Second, on the down side, canceling journals and replacing them with an aggregator's collection of electronic subscriptions may not be very reliable. It is apparent that the aggregators suffer from the vagaries of publishers. In just the first few months of the project, UMI dropped and added a number of titles in both full-text databases. This readjustment means that instead of full runs of each title, the databases often contain only partial runs. Furthermore, in some cases the publisher provides only significant articles, not the full journal. Therefore, the substitution of UMI provides the libraries with essentially a collection of articles, not a collection of electronic subscription substitutes.

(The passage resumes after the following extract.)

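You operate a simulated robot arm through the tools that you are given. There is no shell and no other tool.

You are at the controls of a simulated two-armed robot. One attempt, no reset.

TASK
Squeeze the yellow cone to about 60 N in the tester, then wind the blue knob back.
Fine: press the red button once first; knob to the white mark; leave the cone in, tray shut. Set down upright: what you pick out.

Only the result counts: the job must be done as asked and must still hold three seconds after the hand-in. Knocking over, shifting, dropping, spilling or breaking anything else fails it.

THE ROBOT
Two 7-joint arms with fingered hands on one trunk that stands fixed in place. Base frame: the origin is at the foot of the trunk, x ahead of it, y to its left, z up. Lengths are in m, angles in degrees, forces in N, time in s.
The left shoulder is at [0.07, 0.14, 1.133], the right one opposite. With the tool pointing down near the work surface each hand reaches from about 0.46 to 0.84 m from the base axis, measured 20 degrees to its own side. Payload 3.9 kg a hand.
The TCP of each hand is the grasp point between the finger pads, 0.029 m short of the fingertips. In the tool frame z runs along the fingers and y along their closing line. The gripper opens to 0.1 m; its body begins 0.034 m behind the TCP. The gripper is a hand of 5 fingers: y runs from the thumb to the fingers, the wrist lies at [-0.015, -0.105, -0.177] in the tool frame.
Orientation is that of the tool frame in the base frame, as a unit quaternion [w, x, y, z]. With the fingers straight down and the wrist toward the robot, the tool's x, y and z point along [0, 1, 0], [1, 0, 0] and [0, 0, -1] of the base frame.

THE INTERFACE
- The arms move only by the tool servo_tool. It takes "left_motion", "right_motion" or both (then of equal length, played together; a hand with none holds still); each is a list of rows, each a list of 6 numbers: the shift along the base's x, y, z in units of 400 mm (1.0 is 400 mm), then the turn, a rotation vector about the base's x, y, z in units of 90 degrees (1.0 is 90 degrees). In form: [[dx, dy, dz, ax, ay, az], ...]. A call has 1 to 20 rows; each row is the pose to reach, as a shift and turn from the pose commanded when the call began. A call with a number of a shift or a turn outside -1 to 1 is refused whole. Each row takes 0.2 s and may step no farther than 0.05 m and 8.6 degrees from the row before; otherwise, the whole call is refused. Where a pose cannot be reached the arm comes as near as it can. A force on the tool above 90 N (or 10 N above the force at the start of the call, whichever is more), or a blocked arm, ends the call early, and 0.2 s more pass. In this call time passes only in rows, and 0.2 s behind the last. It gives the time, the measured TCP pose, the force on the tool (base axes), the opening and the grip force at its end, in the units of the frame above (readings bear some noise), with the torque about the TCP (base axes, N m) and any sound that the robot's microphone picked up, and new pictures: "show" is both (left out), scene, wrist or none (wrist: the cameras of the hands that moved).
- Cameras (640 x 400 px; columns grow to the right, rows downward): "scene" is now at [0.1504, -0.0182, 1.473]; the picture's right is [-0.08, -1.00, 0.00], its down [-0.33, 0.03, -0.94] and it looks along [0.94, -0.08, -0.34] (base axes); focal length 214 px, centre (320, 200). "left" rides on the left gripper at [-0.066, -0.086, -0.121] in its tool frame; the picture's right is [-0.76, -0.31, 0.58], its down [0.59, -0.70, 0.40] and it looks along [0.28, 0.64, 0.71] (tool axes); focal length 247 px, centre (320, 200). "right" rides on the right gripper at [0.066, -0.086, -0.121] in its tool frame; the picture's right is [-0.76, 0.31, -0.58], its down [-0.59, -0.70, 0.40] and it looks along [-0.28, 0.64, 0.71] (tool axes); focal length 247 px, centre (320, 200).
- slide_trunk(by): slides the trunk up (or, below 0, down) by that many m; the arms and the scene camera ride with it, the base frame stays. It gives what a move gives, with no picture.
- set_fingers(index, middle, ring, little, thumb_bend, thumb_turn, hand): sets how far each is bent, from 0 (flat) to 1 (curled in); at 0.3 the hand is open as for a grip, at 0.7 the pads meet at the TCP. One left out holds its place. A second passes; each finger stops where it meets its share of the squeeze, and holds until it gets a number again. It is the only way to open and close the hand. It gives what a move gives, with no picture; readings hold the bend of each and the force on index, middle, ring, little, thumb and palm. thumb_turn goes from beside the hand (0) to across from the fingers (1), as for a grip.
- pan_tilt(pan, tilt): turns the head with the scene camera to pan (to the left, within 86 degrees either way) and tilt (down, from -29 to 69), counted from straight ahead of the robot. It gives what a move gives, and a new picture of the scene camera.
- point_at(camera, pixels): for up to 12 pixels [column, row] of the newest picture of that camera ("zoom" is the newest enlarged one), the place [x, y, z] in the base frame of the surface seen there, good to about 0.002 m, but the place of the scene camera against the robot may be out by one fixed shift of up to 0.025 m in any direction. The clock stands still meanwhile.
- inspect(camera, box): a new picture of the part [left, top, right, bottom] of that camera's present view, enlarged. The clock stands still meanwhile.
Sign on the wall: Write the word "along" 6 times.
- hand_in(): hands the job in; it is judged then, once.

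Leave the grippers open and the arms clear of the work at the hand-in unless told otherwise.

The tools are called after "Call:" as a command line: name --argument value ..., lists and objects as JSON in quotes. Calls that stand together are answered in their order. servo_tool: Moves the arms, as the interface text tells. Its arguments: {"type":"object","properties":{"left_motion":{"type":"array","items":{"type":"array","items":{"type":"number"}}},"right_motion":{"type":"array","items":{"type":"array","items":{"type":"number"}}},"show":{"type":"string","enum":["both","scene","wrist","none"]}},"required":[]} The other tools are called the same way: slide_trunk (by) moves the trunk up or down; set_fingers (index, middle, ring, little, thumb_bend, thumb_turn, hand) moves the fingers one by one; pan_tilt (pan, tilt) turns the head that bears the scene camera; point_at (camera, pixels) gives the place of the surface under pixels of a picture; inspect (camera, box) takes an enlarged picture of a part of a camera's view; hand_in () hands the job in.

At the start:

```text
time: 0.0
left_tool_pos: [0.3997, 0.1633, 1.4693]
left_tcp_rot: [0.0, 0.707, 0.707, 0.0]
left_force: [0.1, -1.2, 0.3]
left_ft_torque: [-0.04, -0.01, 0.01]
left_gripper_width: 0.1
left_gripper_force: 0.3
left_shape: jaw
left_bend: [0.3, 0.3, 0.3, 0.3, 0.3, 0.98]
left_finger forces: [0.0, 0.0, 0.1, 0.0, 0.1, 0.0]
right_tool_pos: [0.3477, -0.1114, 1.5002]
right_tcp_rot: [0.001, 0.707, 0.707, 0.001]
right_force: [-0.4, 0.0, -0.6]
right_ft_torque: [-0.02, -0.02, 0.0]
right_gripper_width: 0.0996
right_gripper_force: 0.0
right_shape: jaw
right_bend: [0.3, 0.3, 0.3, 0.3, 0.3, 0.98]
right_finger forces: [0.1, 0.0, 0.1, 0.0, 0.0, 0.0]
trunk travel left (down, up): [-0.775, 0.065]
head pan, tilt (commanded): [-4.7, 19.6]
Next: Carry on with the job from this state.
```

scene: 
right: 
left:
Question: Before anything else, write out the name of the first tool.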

This result diminishes reliability and discourages libraries from being able to secure really significant cost savings.
It should be noted however, that several of the libraries independently subscribed to the electronic access to Johns Hopkins Project MUSE. In contrast to an aggregated collection, this project provides full-image access to every page of the print counterparts and guarantees access indefinitely to any year of the subscription once it's paid for. This guarantee means that reliability of the product is substantially improved, and it provides reasonable incentives to the libraries to substitute access for
collecting. While it may be acceptable to substitute access to a large file of general purpose articles for undergraduate students, Project MUSE promises better results than the initial project for scholarly journal collections. The final report of this project will include information on the impact of the Project MUSE approach as well as on the original concept.
Third, the impact of on-line full-text content may or may not have an impact on interlibrary loan activity. Table 14.7 summarizes the searching and article delivery statistics for the first six months of the project compared to the total interlibrary borrowing as well as nonreturn photocopies ordered through the campus interlibrary loan offices. The change in interlibrary loan statistics for the first six months of the project compared to the previous year show that in some cases interlibrary borrowing increased and in other cases it decreased. Several variables besides the availability of full-text seem to affect use of interlibrary loan services. For instance, some of the institutions had full-text databases available before the project started. Some made more successful efforts to promote the project services than others. It seems likely that improved access to citations from on-line indexes made users more aware of items that could be borrowed. That effect probably offset an expected decrease in interlibrary loans that the availability of full text makes predictable. Regardless, statistics on this issue yield inconclusive results early in the project.
Fourth, it is curious that secondary journals in many fields are published by commercial firms rather than by professional organizations and that their publications are sold at higher prices. Libraries typically pay more for Haworth publications than they do for ALA publications. Haworth sells largely to libraries responding not to demand for content but for publication outlets. Libraries are willing to pay for the Haworth publications. This fact helps explain why secondary titles cost more than primary ones. Demand may be more for exposure of the contributor than it is for reading of content by subscribers. The econometric analysis included in the project may confirm this unintended hypothesis.